● **Source material**
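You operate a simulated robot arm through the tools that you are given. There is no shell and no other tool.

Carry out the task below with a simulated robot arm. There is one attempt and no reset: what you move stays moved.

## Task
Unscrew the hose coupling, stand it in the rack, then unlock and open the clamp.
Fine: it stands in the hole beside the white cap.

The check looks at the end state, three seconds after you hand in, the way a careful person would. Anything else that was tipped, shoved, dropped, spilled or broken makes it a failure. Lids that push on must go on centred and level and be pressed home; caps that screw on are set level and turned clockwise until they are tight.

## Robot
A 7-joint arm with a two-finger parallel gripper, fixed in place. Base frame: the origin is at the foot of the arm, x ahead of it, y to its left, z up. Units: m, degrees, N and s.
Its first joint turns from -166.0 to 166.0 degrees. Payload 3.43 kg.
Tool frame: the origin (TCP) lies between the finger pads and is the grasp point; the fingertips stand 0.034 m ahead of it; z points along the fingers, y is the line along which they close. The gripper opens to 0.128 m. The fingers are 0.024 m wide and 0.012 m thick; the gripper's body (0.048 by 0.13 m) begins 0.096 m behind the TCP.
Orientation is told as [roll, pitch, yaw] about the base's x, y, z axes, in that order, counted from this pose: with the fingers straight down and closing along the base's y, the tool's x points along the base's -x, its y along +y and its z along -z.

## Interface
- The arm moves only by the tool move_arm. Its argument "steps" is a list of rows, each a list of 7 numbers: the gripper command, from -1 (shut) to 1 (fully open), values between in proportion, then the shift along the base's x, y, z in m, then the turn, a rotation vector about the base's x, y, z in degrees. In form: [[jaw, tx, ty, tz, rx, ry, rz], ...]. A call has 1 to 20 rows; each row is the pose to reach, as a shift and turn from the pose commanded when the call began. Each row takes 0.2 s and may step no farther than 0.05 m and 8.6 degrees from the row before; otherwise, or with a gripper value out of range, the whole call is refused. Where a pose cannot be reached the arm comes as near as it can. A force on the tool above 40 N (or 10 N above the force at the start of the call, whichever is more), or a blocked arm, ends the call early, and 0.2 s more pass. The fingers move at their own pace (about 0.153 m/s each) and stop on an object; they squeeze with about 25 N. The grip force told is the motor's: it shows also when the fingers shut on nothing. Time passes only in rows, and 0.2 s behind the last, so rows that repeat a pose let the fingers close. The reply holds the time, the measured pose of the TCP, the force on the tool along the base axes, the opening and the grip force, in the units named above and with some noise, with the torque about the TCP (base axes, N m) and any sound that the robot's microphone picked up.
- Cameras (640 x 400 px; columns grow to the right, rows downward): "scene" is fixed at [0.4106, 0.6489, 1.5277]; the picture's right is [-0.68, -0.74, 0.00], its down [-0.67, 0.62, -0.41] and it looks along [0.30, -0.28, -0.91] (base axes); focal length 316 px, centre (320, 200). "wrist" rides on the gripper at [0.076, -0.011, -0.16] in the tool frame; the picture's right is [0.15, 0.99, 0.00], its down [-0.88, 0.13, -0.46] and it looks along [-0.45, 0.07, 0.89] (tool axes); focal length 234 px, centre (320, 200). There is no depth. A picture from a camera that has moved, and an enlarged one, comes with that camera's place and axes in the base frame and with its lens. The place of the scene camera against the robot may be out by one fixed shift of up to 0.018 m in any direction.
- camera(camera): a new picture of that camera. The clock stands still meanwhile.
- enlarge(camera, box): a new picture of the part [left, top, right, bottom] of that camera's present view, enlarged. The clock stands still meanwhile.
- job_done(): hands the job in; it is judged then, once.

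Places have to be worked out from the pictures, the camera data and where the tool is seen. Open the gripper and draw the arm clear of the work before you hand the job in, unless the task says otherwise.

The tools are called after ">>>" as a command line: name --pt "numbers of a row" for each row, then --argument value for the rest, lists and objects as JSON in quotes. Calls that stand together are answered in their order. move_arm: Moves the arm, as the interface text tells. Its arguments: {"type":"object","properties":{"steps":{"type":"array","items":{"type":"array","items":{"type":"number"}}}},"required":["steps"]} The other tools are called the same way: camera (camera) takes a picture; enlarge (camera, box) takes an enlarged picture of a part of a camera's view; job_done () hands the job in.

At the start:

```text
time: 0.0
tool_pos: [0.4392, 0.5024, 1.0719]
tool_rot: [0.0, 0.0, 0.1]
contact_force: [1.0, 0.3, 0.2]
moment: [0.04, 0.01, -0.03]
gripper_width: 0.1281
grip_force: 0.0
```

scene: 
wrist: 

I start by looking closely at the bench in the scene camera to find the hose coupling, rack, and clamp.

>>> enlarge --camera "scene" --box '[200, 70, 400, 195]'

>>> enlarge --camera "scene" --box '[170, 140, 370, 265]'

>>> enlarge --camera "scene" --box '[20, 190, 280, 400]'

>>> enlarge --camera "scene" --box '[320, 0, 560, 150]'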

● **Document section**
On September 17, 2022, Dr. Uri Milstein and Zvi Messinai discussed Messinai’s demographic research on the subject of Israeli people migrating from the ancient State of Israel to Afghanistan 2000 years ago. Messinai claims that in order to bypass the anti-Semitism and anti-Zionism that Israel suffers from, an explanatory revolution about the history of Israeli people instead of the history of the Jewish people should start.

The division of the Jewish people was documented in the days of Jeroboam and Rehoboam, when the people of Israel were divided into the Kingdom of Judah and the kingdom of Israel 2900 years ago. The division grew after the destruction of the First Temple which led to the exile of the Kingdom of Israel and the rise of the Ten Lost Tribes. As a result, the ten tribes continued their wanderings and distanced themselves from the religion of Moses and Israel. Messinai claims that the offspring of the ten tribes are living today in Israel (Including among the Palestinians), in Afghanistan and even in parts of Pakistan, China and Japan..

Messinai says that the area of Afghanistan and Pakistan, in which the ethnic groups known as the Balochs and the Pashtuns live, many are the descendants of the ten tribes of Israel. The Balochs are THE offspring of the Dan tribe and half of the Menashe tribe. Even without checking the number of descendants of the Israelites who live in Afghanistan, one can see the Israeli connection to the name of the country Afghanistan. “Afghanistan” is a distortion of the pronunciation of the original name, which is “Efranistan”, which has a distinct and clear resemblance to the name of the Israeli tribe “Efraim”. This is why Zvi Messinai claims that Afghanistan was the seat of the Ephraim tribe after the exile.

According to Massini, the Alewi minority in Syria from which Bashar al-Assad comes, is also a descendant of the tribes of Israel. But not only the Alewis are the descendants of the Israeli tribes in Syria, but also a considerable part of the Sunnis who oppose Bashar al-Assad are also. From Homs to the Iraqi border lives the “Anza” tribe, whose origin according to Messinai is from refugees who fled from the Jewish kingdom of Khyber in the Arabian Peninsula (today Saudi Arabia) about 1000 years ago. Those Jewish refugees converted to Islam in order to stop the Muslim persecution.

The descendants of the Jews in the Anza tribe count about 12 million people who are spread as far as Iraq and the Persian Gulf, mainly in Dubai and Qatar. Messinai claims that all Arab leaders from Kuwait to the Saudi royal family are Jewish or Israeli in origin. In addition to the Anza tribe and the Alewis, there is also Kurds in Syria that have Jewish origin. They came from the Labani tribe in Afghanistan. The name Labani apparently originates from the name Levi.

Iraq was a country with an especially large Jewish minority, which at its peak reached ten million souls. Today, part of the Babylon Judaism descendants did not continue to be Jews, and live in Iraq and Iran mainly. Excluding the Kurds from Iraq but not the Assyrians who still remain there, the descendants of the converted Jews are more than half of the residents of Iraq. Iran is one of the greatest enemies of the State of Israel, a country that publicly threatens Israel on a regular basis, yet 28 – 30 million of its residents are descendants of martyred Jews. Messinai claims that these details are verified through a Mossad agent who dealt with the matter.

● **Written tasks**
- A) Only the lines from the line with "Its first joint" to the line with "Tool frame: the", inclusive, are to be printed, exactly as they appear.
- B) How does the document section go on? Write the next part.

● **Responses in order**
- A)
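Its first joint turns from -166.0 to 166.0 degrees. Payload 3.43 kg.
Tool frame: the origin (TCP) lies between the finger pads and is the grasp point; the fingertips stand 0.034 m ahead of it; z points along the fingers, y is the line along which they close. The gripper opens to 0.128 m. The fingers are 0.024 m wide and 0.012 m thick; the gripper's body (0.048 by 0.13 m) begins 0.096 m behind the TCP.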

- B)
Jordan has a Palestinian majority and a Bedouin minority (70% Palestinians). Messinai claims that the Palestinian majority in Jordan also consists of descendants of Israel, but not all of them. On the other hand, the Bedouin mostly came from Saudi Arabia and among them there is a lot of the seed of Israel. The tribe of Bnei Sakhar is probably Bnei Issachar, or for example the Hawitat tribe, a respectable Bedouin tribe from which the former commander of the Jordanian Air Force emerged, whose father, according to rumors, had tefillin. Many of the Bedouins who came from Saudi Arabia actually left the Land of Israel for Saudi Arabia and returned to the same area, so that some of the Bedouins in the State of Israel are also descendants of Israel.

In the whole world, there are 400 million Israeli descendants, but in the territorial sequence of the descendants of Israel in the Middle East (Israel, Jordan, Syria, Iraq, Iran, Afghanistan and even Pakistan) live 100 million people whose origin is from the Israel. Mesinai’s claims that the State of Israel should start an explanatory struggle to win over the hearts and minds of those nations who are the descendants of Israel, in order for them to realize that they are originally Israelites. It might make them be more reconciled towards Israel. The explanatory struggle should start with the Palestinians, explaining to them about their true identity and bring them closer to it and maybe this will curb the hatred of Jews.
After the Palestinians, Israel should engage in outreach with the rest of the nations descended from the Lost Tribes.

By connecting all the tribes of Israel once again, it might be possible to increase the nation of Israel from the small and persecuted nation that it was throughout history into a large and strong nation that does not need to fear recurring threats. In Zvi Messinai’s vision, he sees the “Israeli Commonwealth”, that includes all the Israelites reuniting together after the destruction of the First Temple.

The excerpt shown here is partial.